Les marques d'ultra-luxe veulent défier les grands noms de l'horlogerie de luxe, mais le défi est de taille

Hermès peut-il devenir la nouvelle Rolex ? Les marques d'ultra-luxe veulent défier les grands noms de l'horlogerie de luxe, mais le défi est de taille

Aujourd'hui se clôture à Genève l'une des foires les plus importantes du secteur de l'horlogerie de luxe, Watches and Wonders, au cours de laquelle les plus grands acteurs du marché des montres suisses ont présenté les prochaines collections et les nouveaux modèles à environ 45 000 visiteurs. Si les grands noms classiques de l'horlogerie de luxe suisse ont dominé l'exposition (Rolex, Vacheron Constantin, Hublot et Jaeger-LeCoultre pour n'en citer que quelques-uns), cette année, la présence de deux marques de mode, Hermès et Chanel, a été plus agressive que d'habitude. Habituellement, de nombreuses marques de mode présentent leurs montres à Watches and Wonders, généralement toutes produites en Suisse, mais est-il pensable qu'une marque de mode ultra-luxe puisse rivaliser avec les grands acteurs du secteur et surtout éroder leur marché ? Le défi est titanesque, mais peut-être que le moment pourrait être propice : nous sommes à un moment critique pour l'industrie horlogère de luxe, en particulier en Suisse, où les exportations ont chuté de 3,8 % en février. Selon Laurent Dordet, PDG de Hermès Horloger, qui a discuté de la question avec BoF, le moment commercial difficile traversé par ce marché normalement si statique représente une source d'opportunités intéressantes, d'autant plus que les montres Hermès ont représenté une catégorie particulièrement résiliente dans le business de la marque, enregistrant une croissance de 2,3 % en 2020 tandis que l'ensemble du secteur faisait face à une baisse généralisée de 22 %. En 2023, Hermès a de nouveau dépassé le marché suisse, enregistrant une augmentation du chiffre d'affaires de 23 % pour 611 millions d'euros.

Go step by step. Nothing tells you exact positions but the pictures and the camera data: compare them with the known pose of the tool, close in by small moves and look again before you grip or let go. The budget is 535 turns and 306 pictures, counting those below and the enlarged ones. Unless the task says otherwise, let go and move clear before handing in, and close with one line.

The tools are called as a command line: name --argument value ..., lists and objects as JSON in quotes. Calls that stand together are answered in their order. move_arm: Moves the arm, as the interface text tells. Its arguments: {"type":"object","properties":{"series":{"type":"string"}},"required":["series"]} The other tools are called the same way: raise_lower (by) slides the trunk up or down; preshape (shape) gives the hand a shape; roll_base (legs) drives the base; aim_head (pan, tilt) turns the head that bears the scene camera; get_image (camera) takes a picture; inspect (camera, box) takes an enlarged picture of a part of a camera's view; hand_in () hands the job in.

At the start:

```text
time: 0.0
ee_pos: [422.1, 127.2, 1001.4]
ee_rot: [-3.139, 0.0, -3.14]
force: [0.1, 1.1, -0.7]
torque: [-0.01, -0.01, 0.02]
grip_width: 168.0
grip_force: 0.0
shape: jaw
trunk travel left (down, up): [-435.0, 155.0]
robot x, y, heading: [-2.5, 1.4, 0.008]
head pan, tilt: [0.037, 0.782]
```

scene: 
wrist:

Le succès de la division horlogère de Hermès peut être attribué à une combinaison de facteurs. La production internalisée et localisée en Suisse depuis pratiquement un siècle (le premier partenariat avec le producteur local Movado remonte à 1928), la qualité et l'innovation des produits, et bien sûr, le positionnement pratiquement parfait de la marque sur le marché du luxe. Pour soutenir cette production, il existe également un solide réseau de distribution comprenant 100 points de vente, dont les prestigieuses boutiques Hermès, qui rendent donc le réseau de vente au détail principalement internalisé. L'intérêt croissant pour l'offre de montres Hermès, avec des produits très forts comme la montre de sport H08 sortie il y a trois ans, a propulsé la marque au sommet des classements d'une industrie normalement très "fermée" en ce qui concerne les goûts des clients. Selon les estimations de Morgan Stanley, Hermès occupe actuellement le 16e rang parmi les fabricants suisses de montres en termes de chiffre d'affaires. Cela la place devant des marques historiques du secteur telles que Tudor, Panerai et Van Cleef & Arpels, et juste derrière TAG Heuer - une avancée de dix places par rapport à la même analyse réalisée par Morgan Stanley en 2020. De plus, toujours selon Morgan Stanley, Hermès a été classé comme la principale et la plus solide marque de luxe multi-catégorie capable de pénétrer le secteur de l'horlogerie, aux côtés de Bulgari, Chanel, Montblanc et Louis Vuitton.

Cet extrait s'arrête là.